Some things you just can’t appreciate until you’ve had to do without them for a while. That’s a cliche, but it’s also the truth. Take my word for it.
I got a paycheck today.
Probably the smallest one I’ve received since Ruth was a baby, but it was still a beautiful sight. My first earned income in nine months. Tangible, solid proof that someone is willing to give me money in exchange for my labors. Personal validation! I wanted to frame it and hang it on my wall — but of course I took it to the credit union and deposited it. I still have the stub, though, and I think I’ll hang onto that for a long time. In 1977, when I got my very first paycheck for my very first summer job, it never occurred to me to keep the stub as a memento. This time I won’t forget.
It’s just a piece of paper. Then again, so is the Bill of Rights. Or a marriage license. Or a birth certificate.
On March 10, I started a new part-time temporary job at a Raleigh healthcare company. Initially, I was working second shift, 5:30 to 10:30 p.m. The job itself was good news; the pay isn’t any better than unemployment insurance, but my unemployment benefits were getting close to being exhausted, and this will help stretch them out. It created some other difficulties, though. I had recently increased the amount of time I was spending on my job search and related activities (such as going to networking meetings) during the day, and when the job took over my evenings, I found that I had no time at all for anything else. (Now you know why I’ve been blogging so little recently.) I realized in the last couple of days that my schedule was not sustainable, and was trying to figure out a new strategy for managing my time.
Now things are changing again.
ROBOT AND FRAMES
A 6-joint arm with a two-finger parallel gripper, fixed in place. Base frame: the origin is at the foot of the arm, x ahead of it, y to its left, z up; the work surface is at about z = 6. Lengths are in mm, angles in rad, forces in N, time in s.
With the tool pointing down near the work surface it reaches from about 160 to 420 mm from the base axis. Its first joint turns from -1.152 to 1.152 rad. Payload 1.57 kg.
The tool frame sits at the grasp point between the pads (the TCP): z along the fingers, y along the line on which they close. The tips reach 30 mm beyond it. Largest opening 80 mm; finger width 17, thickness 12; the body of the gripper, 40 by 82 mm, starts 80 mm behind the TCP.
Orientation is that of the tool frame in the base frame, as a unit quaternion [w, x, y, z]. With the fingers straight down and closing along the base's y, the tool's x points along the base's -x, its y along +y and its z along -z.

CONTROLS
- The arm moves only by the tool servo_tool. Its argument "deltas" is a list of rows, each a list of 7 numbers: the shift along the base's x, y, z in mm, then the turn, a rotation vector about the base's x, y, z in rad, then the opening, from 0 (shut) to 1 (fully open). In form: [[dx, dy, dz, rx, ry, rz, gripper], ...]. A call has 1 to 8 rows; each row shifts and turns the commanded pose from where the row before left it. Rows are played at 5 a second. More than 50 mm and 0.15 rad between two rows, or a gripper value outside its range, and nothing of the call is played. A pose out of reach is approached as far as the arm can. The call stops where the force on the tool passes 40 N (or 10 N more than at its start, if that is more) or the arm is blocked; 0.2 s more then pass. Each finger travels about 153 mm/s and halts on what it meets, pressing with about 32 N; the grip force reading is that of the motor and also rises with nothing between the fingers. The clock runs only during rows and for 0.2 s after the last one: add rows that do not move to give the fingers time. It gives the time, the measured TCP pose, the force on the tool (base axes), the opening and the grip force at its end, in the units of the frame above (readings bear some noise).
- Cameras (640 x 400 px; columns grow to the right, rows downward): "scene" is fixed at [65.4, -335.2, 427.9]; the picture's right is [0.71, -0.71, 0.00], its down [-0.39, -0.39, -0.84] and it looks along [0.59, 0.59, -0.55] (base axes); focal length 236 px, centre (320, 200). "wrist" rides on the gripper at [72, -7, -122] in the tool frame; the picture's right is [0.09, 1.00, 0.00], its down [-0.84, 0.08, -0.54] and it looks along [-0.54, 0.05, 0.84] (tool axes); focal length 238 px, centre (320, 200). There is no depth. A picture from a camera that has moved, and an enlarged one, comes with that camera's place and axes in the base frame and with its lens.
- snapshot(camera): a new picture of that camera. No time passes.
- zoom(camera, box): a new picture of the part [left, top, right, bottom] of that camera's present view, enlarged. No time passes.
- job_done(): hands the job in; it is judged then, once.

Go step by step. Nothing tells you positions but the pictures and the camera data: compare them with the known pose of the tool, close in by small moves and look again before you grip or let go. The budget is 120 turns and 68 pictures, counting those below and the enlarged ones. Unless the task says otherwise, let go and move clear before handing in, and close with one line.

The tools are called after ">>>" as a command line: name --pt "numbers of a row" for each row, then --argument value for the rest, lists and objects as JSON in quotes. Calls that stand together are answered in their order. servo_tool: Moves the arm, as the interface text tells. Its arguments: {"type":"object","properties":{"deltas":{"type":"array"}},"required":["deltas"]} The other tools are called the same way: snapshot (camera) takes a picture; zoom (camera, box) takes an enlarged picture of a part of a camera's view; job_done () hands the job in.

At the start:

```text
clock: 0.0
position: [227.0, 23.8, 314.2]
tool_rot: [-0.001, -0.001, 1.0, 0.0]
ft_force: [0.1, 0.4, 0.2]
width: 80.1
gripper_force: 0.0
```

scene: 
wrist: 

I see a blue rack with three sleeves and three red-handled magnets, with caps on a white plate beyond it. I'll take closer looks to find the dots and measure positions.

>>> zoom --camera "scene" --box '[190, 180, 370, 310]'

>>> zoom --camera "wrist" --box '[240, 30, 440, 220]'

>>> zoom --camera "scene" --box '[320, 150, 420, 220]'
Beginning March 26 (that’s today, since it’s past midnight), I’m on first shift, working 8:30 to 5:30. This is going to be a disorienting transition — I got off work at 10:30 p.m., and I have to be back at work at 8:30 a.m. I have to transform from a night owl to a morning person in ten and a half hours. (I’m guessing that large quantities of coffee will be involved.) But once I adjust, I will at least have my evenings back. It will be nice to see my family again. I’m going to have to figure out how to keep my job hunt going while working full-time, though. I’ll have to drop out of most of the networking events I’ve been going to, but of course there are evening meetings that I can now attend. And working full-time means I can earn more, stretching out the unemployment benefits even further. This is definitely a mixed blessing, but it is a blessing.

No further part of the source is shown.